This is a coming of age story that takes place in a beautiful yet isolated setting. Catrin was not wrong to recognize that rural life isn’t for everyone but she comes to love this part of Wales and begins to grow up as she temporarily takes over her aunt’s responsibilities. Allen doesn’t sugarcoat the realities of mid-20th century Welsh life – four of Gwenfron’s brothers have emigrated to Canada and Ifor has a hard time getting help with the farm. The innkeeper’s daughter yearns for a more sophisticated venue but city-girl Catrin masters an oil stove, charms her aunt’s collie, learns the history of the Priory so she can inform visitors (a shilling per person!), and is encouraged by the Williams family to live up to her heritage by joining the local choir. Catrin even faces down possible danger when mysterious lights and noises appear in the Priory ruins.

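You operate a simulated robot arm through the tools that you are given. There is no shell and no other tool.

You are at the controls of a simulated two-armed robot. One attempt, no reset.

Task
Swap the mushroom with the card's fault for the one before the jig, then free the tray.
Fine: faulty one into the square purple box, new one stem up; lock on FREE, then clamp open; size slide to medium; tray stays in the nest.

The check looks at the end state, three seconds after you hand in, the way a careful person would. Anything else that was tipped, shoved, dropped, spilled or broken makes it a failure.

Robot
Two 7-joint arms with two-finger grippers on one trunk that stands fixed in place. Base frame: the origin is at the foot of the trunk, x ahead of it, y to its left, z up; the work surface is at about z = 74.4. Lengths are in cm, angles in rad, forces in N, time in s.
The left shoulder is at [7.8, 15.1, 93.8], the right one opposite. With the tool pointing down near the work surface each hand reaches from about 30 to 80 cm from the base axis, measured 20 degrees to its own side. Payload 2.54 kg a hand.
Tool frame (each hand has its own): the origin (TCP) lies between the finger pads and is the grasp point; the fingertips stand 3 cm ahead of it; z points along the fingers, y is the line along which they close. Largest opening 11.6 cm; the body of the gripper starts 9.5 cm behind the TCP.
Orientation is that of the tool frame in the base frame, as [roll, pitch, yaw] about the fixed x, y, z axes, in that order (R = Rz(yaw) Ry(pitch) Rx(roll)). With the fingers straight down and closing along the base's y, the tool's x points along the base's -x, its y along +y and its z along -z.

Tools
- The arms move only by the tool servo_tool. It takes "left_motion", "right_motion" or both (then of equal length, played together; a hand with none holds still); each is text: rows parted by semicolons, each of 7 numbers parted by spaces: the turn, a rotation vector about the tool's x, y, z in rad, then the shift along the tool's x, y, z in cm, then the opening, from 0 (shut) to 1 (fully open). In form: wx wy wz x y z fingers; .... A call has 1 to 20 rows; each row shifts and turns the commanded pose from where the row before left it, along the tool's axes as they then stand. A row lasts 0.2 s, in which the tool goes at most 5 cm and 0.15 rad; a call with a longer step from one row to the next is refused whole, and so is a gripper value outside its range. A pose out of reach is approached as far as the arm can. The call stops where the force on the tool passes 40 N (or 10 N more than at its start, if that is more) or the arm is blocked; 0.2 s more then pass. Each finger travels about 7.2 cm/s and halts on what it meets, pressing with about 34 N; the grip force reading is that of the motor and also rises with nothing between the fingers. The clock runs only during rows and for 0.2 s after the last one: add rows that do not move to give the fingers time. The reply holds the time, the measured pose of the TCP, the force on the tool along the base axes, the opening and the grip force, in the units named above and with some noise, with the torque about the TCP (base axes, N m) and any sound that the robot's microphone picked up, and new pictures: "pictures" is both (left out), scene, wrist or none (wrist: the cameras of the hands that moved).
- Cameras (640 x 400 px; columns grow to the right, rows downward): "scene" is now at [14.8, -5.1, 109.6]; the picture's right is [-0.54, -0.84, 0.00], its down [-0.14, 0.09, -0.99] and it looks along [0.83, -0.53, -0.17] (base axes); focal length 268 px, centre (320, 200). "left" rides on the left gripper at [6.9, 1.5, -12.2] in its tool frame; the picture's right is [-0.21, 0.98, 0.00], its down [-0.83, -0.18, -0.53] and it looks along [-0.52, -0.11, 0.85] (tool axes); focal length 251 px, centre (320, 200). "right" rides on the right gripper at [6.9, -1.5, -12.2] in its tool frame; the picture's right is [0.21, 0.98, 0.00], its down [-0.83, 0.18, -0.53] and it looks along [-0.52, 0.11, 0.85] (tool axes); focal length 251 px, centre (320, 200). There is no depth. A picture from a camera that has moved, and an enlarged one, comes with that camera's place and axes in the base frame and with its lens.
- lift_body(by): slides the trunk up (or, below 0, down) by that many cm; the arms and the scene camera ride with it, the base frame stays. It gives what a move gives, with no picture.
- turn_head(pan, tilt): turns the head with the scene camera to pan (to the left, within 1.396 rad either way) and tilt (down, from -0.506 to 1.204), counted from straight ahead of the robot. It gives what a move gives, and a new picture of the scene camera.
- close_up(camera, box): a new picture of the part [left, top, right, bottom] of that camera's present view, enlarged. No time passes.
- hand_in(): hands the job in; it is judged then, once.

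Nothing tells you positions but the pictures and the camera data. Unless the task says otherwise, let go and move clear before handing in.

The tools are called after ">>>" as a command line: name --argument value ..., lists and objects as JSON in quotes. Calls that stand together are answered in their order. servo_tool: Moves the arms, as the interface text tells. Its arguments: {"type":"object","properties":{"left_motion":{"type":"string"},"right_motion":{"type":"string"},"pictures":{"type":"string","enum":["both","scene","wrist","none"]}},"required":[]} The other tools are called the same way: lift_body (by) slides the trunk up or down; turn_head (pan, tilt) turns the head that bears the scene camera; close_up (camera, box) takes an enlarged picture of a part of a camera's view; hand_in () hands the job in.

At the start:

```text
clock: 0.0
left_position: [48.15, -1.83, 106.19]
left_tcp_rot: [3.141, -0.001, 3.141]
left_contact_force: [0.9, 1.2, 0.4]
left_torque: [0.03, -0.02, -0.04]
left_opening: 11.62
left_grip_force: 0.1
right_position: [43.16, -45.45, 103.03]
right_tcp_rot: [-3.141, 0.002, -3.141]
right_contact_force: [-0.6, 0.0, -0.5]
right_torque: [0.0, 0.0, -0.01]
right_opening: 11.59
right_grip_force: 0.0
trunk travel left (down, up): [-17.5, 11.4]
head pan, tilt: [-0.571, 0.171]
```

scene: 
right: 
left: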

I like the way Catrin is welcomed by her new neighbors, including - of course - Ifor, but 18 seems very young to fall in love and get married! This always startled me when I read Allan’s books from my library as a preteen because American girls of this age and era are usually heading to university. However, when Catrin’s stepmother comes to Wales make sure she is all right, they are able to connect almost as adults, despite not having got on all that well in the past. So although not all that much actually happens to Catrin, there is a satisfying arc of accomplishment and growth.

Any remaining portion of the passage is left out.